The international trade in ivory has been banned since 1989 but in many countries, including the US, UK and China, domestic ivory trading is still allowed for antiques.
“Today’s vote by IUCN members is the first time that a major international body has called on every country in the world to close its legal markets for elephant ivory,” said Andrew Wetzler, deputy chief program officer at the Natural Resources Defense Council.
“It’s truly a landmark moment, and a victory for elephants that will hopefully be repeated later this month at the next meeting of Convention on International Trade in Endangered Species (CITES) in Johannesburg.”
The following statement was released by WCS (Wildlife Conservation Society) President and CEO Cristian Samper, who also serves on the U.S. Advisory Council on Wildlife Trafficking:
Your support matters…The global conservation community is stepping up: No more domestic ivory sales. Elephants have had enough of the ivory trade and so has the world. Today’s vote at the IUCN World Conservation Congress calling for closure of domestic elephant ivory markets across the globe is vital–as the news about Africa’s elephants is as bad as bad news gets.
As thousands of conservationists gathered in Honolulu for the World Conservation Congress, it was more than clear that IUCN members needed to take a strong stand if Africa’s elephants were to have a chance at survival.
At the start of the Congress, WCS issued a scientific paper, with lead author WCS’s Andrea Turkalo, showing that it will take almost a century for Africa’s forest elephants to recover from the intense poaching they have suffered since 2002. In addition, The Great Elephant Census, funded by Microsoft founder Paul Allen, and undertaken by a team of scientists and conservationists, including WCS’s Dr. Paul Elkan, Falk Grossmann, and other WCS field staff, working in cooperation with government wildlife departments, has now documented that savanna elephants have declined at a rate of 27,000 — or 8 percent — per year, with a total of 144,000 lost in less than a decade. The surveys also revealed that several populations, particularly in West and Central Africa, are at dangerously low levels- risking local extinction.

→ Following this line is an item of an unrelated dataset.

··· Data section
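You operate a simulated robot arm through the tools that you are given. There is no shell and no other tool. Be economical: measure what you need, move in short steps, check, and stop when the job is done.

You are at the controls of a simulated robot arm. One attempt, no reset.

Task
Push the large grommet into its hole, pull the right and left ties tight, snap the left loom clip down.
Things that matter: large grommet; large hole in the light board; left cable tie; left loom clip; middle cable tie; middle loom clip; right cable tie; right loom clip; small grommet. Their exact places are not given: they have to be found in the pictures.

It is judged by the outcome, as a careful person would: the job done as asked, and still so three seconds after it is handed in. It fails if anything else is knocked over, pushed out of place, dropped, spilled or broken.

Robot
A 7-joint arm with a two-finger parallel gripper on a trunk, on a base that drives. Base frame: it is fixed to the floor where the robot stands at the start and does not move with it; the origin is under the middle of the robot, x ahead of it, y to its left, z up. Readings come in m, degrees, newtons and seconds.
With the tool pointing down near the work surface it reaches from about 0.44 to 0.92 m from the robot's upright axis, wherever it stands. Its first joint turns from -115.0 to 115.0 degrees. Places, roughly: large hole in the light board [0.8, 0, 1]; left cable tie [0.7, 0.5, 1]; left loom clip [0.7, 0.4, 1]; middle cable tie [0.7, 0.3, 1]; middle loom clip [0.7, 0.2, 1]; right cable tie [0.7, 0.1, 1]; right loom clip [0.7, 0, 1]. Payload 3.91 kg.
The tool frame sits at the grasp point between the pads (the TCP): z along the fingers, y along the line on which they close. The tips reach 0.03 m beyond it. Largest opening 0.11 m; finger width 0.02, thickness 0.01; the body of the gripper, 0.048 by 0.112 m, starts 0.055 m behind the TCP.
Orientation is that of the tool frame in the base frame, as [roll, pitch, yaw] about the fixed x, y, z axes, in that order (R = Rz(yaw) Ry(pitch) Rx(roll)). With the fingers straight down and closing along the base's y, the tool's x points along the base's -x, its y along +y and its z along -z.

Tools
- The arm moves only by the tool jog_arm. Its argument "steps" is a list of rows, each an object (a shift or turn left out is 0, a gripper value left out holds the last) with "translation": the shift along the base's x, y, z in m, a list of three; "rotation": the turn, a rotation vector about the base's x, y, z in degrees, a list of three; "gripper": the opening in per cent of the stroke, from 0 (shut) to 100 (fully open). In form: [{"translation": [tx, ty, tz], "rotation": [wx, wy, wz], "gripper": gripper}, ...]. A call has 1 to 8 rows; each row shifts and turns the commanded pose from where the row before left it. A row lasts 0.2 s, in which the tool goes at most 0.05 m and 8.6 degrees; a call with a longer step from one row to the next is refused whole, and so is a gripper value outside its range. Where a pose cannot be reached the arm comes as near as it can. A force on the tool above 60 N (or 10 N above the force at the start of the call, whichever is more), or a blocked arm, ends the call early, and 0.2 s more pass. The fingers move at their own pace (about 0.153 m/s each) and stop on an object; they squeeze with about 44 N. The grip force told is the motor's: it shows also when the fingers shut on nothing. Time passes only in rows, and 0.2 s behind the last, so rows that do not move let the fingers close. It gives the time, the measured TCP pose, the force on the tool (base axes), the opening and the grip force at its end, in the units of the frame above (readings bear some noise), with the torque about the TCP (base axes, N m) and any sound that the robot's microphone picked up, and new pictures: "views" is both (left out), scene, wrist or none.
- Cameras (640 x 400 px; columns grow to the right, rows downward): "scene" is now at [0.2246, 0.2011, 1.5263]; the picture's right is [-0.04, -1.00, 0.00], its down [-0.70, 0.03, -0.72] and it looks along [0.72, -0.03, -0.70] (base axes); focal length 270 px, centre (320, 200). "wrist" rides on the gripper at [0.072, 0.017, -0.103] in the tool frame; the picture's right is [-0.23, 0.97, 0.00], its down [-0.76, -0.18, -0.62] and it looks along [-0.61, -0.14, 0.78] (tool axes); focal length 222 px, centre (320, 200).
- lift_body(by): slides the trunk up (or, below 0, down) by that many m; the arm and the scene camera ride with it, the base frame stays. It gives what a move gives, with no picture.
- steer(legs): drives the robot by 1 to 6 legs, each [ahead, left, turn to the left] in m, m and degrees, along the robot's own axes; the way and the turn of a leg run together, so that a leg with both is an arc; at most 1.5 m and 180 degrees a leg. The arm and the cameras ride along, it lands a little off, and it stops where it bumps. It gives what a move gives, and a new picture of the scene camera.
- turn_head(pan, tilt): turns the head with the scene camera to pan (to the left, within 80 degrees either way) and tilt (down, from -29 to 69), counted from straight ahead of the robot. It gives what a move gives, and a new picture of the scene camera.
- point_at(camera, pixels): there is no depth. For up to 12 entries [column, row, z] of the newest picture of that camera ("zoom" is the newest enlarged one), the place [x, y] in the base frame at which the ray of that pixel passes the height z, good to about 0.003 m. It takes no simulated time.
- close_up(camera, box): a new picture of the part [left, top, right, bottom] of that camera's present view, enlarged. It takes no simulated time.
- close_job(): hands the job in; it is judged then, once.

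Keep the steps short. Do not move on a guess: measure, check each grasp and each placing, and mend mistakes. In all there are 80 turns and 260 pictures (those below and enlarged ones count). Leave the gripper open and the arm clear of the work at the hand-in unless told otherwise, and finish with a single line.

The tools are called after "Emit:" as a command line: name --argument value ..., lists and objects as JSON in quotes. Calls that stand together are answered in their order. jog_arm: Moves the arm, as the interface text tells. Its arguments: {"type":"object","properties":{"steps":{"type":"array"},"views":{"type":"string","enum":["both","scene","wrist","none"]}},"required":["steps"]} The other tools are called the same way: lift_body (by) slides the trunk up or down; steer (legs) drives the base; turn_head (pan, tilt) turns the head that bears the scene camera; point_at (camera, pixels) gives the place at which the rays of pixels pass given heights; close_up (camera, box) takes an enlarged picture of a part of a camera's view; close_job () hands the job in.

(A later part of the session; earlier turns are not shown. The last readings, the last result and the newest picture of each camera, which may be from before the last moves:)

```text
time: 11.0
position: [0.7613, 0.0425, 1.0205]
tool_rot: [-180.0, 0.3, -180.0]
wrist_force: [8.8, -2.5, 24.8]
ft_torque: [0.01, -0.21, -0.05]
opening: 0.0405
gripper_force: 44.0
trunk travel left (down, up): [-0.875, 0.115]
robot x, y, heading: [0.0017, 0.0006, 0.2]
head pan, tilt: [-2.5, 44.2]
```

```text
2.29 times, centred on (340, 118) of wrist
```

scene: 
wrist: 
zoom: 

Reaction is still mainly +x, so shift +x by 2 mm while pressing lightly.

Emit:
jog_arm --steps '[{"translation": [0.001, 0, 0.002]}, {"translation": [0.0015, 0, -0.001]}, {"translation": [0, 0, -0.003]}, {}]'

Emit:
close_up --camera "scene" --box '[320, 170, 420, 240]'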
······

The shutting down of domestic ivory markets will send a clear signal to traffickers and organized criminal syndicates that ivory is worthless and will no longer support their criminal activities causing security problems in local communities and wiping out wildlife. Critically, closing domestic markets will also prevent the selling of illegal ivory under the cover of a legal trade, making it much easier for law enforcement agencies to do their jobs and much harder for the syndicates to profit from their nefarious trade.
As we leave Hawai’i, many in the conservation community, including government representatives, will now head to a major meeting of the Conference of the Parties to the Convention on International Trade in Endangered Species of Wild Fauna and Flora (CITES) in Johannesburg. There, we remain hopeful the delegates will be emboldened by the IUCN vote to adopt a resolution submitted by African governments that also calls for closure of domestic ivory markets.
At WCS and with our 96 Elephants campaign, we have fought this fight to protect elephants on several levels – local, national, and international. We have been encouraged by U.S. states including Hawaii, New York, and California for banning ivory sales, countries including the United States and France for closing their markets, and by China and Hong Kong SAR promising to do the same. Other positive steps, along with critically reinforcing site based anti-poaching and protected area management actions, have included an increasing number of countries across Africa taking more effective law enforcement actions against poachers and in their ports, and countries across the world burning or crushing their stockpiles of confiscated ivory. All these actions have kept momentum behind shutting down the ivory markets which have devastated elephant populations, and for taking all the other actions vital to ensure elephants have a future.
While China has not taken the final step needed to shut down its domestic ivory market, they have committed to close their market soon and inflict the largest blow to the ivory criminals. In September 2015, US President Obama and Chinese President Xi committed to ‘enact nearly complete bans’ on ivory imports and exports.
It is important to note that the IUCN ivory motion highlighted the leadership of African nations behind the movement to save elephants, including African-led efforts such as the Cotonou Declaration of 2015, the African Elephant Action Plan and associated African Elephant Fund, and the Elephant Protection Initiative. Africa’s leadership has been inspiring to all. Their elephants and their communities are suffering—and the world must heed the call to put an end to the ivory trade, once and for all.
The movement behind Africa’s elephants gives us all hope and will ensure that the elephant will continue to be a vital part of Africa’s magnificent natural heritage.
WCS will not halt in this effort as we work to stop the killing, stop the trafficking, and stop the demand.